With over 30 years of experience in the humane movement and animal welfare, Joseph Sprague has taken the helm of the Southampton Animal Shelter Foundation (SASF) as the non-profit’s new Executive Director. Still only a few weeks on the job, Sprague took the time to talk with Hamptons.com about his vision moving forward for SASF.
Sprague said he found the position because the Foundation, “Had an advertisement in Animal Sheltering, it’s put out by the Humane Society of the U.S. They had an ad.” After a series of calls and interviews, Sprague was selected. He has a vast history of removing animals from their abusers and hopeless situations and providing them with a better life. Prior to joining SASF, Sprague was the Executive Director at Sumter County Humane Society & SPCA in Lake Panasoffkee, Florida. His work has also taken him to Arkansas, Illinois, and upstate New York.

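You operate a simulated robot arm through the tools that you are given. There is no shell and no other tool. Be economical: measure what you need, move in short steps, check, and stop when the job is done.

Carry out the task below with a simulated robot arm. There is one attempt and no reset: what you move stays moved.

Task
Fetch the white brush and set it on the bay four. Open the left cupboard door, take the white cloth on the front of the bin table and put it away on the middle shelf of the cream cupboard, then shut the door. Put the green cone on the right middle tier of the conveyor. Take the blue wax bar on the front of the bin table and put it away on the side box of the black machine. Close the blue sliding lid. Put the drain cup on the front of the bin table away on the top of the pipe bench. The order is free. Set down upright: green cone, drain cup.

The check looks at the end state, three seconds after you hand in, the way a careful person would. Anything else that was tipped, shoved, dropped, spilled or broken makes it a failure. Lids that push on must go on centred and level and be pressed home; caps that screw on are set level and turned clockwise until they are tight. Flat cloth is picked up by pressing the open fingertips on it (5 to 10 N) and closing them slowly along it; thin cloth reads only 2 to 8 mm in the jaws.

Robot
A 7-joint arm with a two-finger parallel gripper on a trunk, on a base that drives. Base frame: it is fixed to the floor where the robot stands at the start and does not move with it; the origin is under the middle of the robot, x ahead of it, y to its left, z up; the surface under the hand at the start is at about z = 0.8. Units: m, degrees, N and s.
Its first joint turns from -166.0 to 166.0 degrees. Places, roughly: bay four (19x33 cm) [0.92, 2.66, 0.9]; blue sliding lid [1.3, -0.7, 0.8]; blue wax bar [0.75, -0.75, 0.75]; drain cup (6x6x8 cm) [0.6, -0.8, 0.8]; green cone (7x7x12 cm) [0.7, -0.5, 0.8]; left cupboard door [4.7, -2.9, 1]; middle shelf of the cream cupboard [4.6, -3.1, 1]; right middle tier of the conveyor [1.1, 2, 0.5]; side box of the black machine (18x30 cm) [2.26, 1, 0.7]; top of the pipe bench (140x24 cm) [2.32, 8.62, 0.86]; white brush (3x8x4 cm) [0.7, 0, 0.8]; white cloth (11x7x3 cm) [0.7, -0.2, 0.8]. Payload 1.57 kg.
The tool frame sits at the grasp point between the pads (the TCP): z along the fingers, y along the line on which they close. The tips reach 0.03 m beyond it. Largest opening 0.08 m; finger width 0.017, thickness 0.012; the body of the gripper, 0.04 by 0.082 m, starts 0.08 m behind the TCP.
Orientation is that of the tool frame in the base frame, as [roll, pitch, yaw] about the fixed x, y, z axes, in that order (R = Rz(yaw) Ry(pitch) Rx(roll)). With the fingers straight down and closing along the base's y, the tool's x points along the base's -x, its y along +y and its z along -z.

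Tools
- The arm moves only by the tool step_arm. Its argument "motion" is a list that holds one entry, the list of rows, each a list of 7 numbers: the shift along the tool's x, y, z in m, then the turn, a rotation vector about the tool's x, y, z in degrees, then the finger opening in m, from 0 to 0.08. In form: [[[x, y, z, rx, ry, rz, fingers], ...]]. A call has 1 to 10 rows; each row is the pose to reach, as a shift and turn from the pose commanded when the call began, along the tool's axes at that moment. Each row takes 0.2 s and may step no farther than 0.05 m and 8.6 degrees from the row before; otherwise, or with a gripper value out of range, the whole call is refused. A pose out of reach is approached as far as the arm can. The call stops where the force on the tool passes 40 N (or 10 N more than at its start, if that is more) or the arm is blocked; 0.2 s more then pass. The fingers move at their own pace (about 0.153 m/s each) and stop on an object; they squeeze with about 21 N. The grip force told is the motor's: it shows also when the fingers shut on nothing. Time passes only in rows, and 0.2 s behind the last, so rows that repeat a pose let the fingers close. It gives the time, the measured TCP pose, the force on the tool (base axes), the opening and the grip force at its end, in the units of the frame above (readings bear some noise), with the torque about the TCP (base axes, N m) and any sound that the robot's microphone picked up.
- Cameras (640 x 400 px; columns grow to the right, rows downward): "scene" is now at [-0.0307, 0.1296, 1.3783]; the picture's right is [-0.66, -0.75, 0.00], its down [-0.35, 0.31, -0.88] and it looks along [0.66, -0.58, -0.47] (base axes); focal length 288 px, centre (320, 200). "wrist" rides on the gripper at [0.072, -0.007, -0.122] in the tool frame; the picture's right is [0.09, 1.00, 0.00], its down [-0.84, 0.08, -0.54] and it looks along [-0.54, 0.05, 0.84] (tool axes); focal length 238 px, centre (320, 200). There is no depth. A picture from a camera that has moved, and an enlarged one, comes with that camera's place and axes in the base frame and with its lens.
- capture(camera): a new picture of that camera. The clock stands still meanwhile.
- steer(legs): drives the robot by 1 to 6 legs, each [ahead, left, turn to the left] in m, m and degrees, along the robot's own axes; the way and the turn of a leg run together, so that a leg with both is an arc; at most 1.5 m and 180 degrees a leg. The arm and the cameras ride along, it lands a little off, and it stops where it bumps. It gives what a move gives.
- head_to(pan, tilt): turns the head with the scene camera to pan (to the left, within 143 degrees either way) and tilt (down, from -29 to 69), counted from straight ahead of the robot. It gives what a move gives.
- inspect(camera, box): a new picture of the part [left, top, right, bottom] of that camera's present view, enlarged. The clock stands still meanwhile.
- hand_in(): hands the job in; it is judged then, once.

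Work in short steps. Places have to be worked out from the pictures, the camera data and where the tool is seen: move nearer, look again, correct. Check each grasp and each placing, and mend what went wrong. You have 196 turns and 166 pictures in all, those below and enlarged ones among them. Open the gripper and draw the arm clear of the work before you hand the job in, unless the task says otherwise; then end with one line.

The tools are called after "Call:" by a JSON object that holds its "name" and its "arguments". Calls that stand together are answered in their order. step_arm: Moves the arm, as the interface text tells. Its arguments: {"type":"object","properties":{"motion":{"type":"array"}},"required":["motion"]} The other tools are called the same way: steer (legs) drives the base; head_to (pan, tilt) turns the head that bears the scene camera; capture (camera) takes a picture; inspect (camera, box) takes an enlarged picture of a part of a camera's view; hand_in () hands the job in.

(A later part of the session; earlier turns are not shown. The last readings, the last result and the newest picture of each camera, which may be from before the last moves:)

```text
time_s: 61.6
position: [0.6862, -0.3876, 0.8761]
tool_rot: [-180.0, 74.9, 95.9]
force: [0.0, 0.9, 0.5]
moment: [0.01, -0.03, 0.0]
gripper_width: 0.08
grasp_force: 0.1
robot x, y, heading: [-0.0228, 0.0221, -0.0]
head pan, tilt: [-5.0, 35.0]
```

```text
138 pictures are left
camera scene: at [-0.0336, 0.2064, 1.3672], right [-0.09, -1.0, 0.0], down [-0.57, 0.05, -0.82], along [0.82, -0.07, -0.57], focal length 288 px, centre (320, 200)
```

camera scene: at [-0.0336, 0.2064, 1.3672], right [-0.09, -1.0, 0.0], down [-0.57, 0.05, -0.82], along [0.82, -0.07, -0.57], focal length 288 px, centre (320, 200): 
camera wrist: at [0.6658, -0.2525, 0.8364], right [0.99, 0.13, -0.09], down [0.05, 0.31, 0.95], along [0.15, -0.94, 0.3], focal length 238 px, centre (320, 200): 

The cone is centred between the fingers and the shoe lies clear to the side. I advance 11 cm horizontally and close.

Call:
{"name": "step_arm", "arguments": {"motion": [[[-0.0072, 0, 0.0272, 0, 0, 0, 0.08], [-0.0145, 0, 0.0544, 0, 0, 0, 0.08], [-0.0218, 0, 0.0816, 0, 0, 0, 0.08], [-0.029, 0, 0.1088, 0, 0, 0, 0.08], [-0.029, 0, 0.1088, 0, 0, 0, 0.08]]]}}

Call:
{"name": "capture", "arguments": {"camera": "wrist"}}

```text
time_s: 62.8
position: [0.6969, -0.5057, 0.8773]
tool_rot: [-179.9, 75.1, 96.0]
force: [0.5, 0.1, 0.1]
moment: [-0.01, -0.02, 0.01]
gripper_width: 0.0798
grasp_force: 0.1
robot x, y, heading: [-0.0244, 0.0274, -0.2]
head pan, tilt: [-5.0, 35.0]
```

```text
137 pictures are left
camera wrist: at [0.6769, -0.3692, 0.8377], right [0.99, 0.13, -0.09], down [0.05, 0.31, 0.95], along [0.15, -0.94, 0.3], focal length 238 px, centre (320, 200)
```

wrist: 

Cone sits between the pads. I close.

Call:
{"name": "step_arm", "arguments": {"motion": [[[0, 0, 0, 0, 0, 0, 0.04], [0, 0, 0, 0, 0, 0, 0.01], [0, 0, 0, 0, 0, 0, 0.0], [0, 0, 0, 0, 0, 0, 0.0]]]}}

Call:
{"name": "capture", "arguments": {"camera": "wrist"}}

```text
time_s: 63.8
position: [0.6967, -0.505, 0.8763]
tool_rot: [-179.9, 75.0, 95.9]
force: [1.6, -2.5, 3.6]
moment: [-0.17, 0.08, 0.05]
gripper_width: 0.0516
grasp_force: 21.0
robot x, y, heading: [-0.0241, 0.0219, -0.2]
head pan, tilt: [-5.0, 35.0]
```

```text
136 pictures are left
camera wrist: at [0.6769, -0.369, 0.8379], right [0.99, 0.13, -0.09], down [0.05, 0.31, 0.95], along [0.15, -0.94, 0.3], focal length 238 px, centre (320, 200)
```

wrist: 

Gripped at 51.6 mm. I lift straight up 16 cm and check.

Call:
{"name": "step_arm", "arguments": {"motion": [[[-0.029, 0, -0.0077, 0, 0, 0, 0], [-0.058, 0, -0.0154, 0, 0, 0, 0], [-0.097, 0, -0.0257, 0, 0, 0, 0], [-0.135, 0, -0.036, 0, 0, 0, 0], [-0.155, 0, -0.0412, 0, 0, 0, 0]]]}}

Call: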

When asked what will a Joseph Sprague run organization look like, he said, “I have been doing this for 30 years, my focus is always on the animals, and everything that we do is aimed at increasing the programs and availability of services for the general public to help them with their animals they have, plus the animals we are looking to get adopted, as well as looking to rescue as many animals that need rescuing. I am looking at increasing the level of programs that we are offering, as well as services for the community at large and increasing the number of animals we are adopting now. My focus is always on the animal because the animal is our client. That is who we are here for. We are here for them, to protect them, make sure they are getting into the right homes and that those homes they are getting into are their forever homes.”
He also said, “This is only my second week here, so I am concentrating on what we are currently doing and how well we are doing it. My big thing is always marketing and promotion of the facility. To make this the place they want to come to, the Southampton Animal Shelter Foundation. That’s my big target, the education of the general public to know who we are and what we do.”
Sprague said, “We are still in a situation where everything is done by appointment. When they come, we follow social distancing. Masks are required. We are starting to open up some of our programs again. We do have our training, which has started back up again. We will be starting in the next few weeks to reopen our volunteer orientation and we are now allowing volunteers to come back into the facility. We just require that they are wearing masks, that they social distance. While still reopening, we are doing everything on a limited number. We await when everything is safe and under control so that we can open the shelter to the general public.”
He has relocated to Long Island from Florida with his partner and their fur family consisting of six cats and two dogs. Sprague said, “All my cats are special needs – ones that I have adopted in my career. About both of my dogs… one dog was in extremely bad abuse and starvation case and the other one, when she was a puppy, was thrown from a car on the thruway in Chicago. All my animals have been rescues. My oldest pet is Abby, she is 15, she is my female dog that was thrown from a car. My most current acquisition would be one of my cats and his name is Kepper. He is a male cat who at seven-weeks-old was thrown from a car and hit by the car following them. He sustained face injuries and lost his back leg, which was ripped off, so he is a three-legged cat with no tear ducts anymore in one eye and has a cracked nasal passage.” There is no doubt that Joseph Sprague practices what he preaches.
Sprague said he looks forward to working with the shelter’s current management team, the dedicated staff and heartfelt volunteers in order to continue to pursue the shelter’s mission and goals, as well as to deepen the presence within the community with successful initiatives and programs to enrich the lives of those they serve, both four-legged and two-legged.